§ SET PROBLEM 1
Set down the text provided as it stands from "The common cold" to "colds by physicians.", and nothing more.
§ SET PROBLEM 2
Could you carry on with the text provided from where it ends?
**** DATA PROVIDED
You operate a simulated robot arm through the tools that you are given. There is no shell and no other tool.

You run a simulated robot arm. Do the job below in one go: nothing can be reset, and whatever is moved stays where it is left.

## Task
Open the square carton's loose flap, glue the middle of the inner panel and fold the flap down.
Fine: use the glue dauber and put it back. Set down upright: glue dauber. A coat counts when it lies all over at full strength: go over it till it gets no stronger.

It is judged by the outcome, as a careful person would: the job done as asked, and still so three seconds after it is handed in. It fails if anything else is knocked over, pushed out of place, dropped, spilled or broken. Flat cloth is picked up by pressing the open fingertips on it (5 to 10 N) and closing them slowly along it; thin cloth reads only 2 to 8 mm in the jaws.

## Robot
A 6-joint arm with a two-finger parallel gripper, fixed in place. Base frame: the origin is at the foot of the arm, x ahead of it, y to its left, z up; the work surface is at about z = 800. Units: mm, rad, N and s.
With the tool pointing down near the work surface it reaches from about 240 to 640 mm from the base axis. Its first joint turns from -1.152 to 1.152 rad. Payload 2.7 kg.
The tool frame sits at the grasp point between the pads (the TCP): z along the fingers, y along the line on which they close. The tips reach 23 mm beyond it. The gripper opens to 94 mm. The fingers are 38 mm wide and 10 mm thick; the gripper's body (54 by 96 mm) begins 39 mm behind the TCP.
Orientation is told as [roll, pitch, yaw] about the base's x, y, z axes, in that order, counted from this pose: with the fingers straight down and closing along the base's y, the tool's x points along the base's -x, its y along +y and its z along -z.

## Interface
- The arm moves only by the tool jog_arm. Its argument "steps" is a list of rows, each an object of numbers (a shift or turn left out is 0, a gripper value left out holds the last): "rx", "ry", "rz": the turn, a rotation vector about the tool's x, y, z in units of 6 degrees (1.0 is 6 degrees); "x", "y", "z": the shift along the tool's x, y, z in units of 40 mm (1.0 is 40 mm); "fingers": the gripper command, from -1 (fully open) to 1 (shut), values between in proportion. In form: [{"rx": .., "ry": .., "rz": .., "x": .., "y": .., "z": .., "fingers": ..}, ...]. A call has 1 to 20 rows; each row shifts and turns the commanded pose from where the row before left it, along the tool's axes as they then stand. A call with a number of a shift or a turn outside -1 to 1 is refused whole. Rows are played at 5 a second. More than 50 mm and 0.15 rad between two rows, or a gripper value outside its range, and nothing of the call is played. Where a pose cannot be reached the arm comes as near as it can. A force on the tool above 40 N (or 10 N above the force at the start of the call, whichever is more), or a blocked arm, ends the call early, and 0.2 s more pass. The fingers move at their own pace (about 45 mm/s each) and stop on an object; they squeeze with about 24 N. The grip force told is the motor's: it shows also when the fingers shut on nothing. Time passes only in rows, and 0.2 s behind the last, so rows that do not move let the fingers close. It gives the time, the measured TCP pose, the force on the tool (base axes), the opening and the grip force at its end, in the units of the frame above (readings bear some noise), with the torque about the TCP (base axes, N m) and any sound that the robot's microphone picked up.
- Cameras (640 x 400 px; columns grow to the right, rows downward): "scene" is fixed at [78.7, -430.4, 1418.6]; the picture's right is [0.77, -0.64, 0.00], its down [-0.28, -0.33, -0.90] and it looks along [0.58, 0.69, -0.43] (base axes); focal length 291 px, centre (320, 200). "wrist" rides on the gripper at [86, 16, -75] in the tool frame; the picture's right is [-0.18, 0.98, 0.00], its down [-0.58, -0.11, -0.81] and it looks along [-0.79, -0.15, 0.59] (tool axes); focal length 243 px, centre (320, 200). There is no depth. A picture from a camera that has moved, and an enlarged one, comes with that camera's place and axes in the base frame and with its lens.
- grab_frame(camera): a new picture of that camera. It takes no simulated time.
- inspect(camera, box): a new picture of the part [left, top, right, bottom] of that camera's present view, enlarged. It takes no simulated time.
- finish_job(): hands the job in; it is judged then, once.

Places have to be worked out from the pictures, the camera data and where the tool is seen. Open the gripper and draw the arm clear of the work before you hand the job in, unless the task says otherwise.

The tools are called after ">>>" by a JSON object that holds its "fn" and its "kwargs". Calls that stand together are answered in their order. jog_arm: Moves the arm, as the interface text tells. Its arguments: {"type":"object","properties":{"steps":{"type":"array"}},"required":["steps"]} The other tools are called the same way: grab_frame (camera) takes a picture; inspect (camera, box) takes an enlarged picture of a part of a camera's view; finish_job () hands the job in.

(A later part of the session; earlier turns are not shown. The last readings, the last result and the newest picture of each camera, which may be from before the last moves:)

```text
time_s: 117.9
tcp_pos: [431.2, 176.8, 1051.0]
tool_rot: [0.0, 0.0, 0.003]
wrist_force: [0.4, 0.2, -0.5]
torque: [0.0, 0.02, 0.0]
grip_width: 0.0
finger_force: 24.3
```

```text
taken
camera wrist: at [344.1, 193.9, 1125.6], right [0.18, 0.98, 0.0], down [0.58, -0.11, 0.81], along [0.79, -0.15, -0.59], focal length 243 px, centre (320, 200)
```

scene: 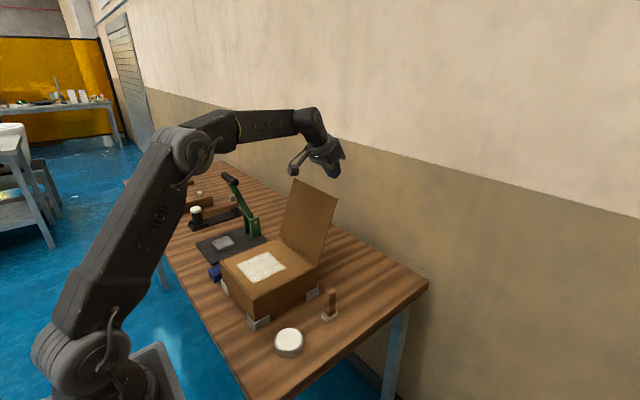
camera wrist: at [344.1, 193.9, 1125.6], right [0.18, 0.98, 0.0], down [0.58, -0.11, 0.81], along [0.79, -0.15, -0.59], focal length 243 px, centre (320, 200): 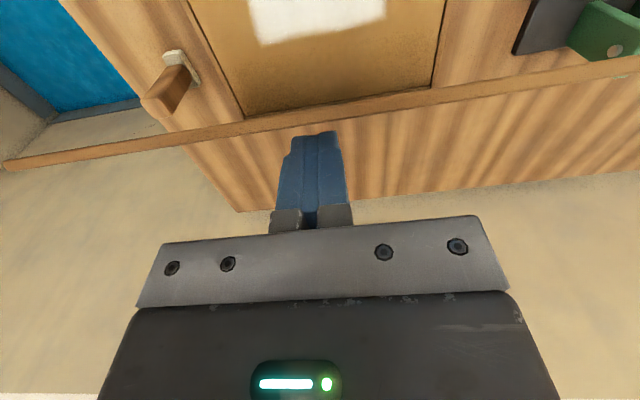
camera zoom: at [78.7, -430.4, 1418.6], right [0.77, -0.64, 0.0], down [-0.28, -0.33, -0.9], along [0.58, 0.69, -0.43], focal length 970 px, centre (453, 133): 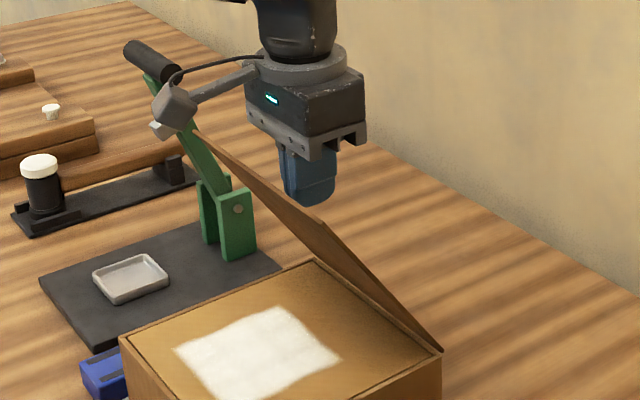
********
**** TEXT PROVIDED
Wild Fermented Fire Cider

Probiotic + Wild Fermented + Vegan

It's been very cold and rainy for a bit this week in Baton Rouge, which means a lot of people are about to get sick with viruses. And let me just say the cold and wet weather doesn't directly make you sick.  People in Louisiana are adapt to humid wet air, but when a cold front comes through bringing dry cold wind... everything changes for our sinuses. Our sinuses dry out quite a bit, allergies are in full force from the wind, and our sinuses take quite the toll. When that happens our sinuses are more exposed, cracked and dried out making it easier for viruses to infect us via our mucus membranes. Viruses infect bodies through body fluids and mucus membranes and cold dry air just makes us more vulnerable. 

I don't think Scotty or I have been sick this year. Ever since we transitioned to a vegan household, started eating our fermented vegetables with every meal for blog posts and instagram photos, and quit our horrible & stressful day jobs... well, we've never felt healthier. A healthy life starts with a healthy gut, a low stress environment, and a healthy mind. Our digestion has never been better and we just feel all around awesome. My eczema, which plagued my life for four years... all over my face, eyelids, and arms is even gone. I mean gone. I get a tiny flare up if I take a too hot shower, but that's nothing compared to how I used to suffer. It's amazing what a nourished gut, nourished skin and happiness can do for your life. 

Anyways, no matter how healthy you are, you can still catch a cold or the flu this time of year...Let's talk about that for a second: 

The common cold and the flu are VIRUSES not bacteria. 90% of the time when you think you have a "bacterial sinus infection" you don't have a sinus infection... You actually have a virus, causing sinus inflammation. 

Antibiotics do not treat viruses... Let me repeat this... Antibiotics do not treat viruses. Viruses are unaffected by antibiotics. One of the main reasons (after animal agriculture) for deadly antibiotic resistant superbugs is the wrongful, careless prescribing of antibiotics for colds by physicians.
********
§ RESPONSE 1
The common cold and the flu are VIRUSES not bacteria. 90% of the time when you think you have a "bacterial sinus infection" you don't have a sinus infection... You actually have a virus, causing sinus inflammation. 

Antibiotics do not treat viruses... Let me repeat this... Antibiotics do not treat viruses. Viruses are unaffected by antibiotics. One of the main reasons (after animal agriculture) for deadly antibiotic resistant superbugs is the wrongful, careless prescribing of antibiotics for colds by physicians.

§ RESPONSE 2
I job shadowed a physician for a week in college once. It was January and it was cold outside. It was the year it snowed quite a bit in Louisiana. He let me know that most of the people we'd be seeing were going to be in there for suspicion of a sinus infection. He also let me know that people were going to expect, and some would insist on, antibiotics. He was not going to give them though. He had studied microbiology as his undergraduate degree in college, and had more of an appreciation for the microbes than most physicians. He was great. Of the 15 patients we saw the first morning we gave out zero prescriptions of antibiotics. He told me that most physicians will just give them antibiotics to shut the patients up... you know, just give them what they want. That royally pissed me off, because the wrongful prescription of antibiotics should be malpractice... It directly harms the patient and can cause serious damage and multitudes of other illnesses, some of which are deadly. 


There's not much you can do to help cure the common cold. It's a virus that quickly changes and runs it's course, so there's not a western medicine magic pill to make it, well let's but honest...just the symptoms, go away. Just your immune system, that's all you have when it comes to fighting off the common cold.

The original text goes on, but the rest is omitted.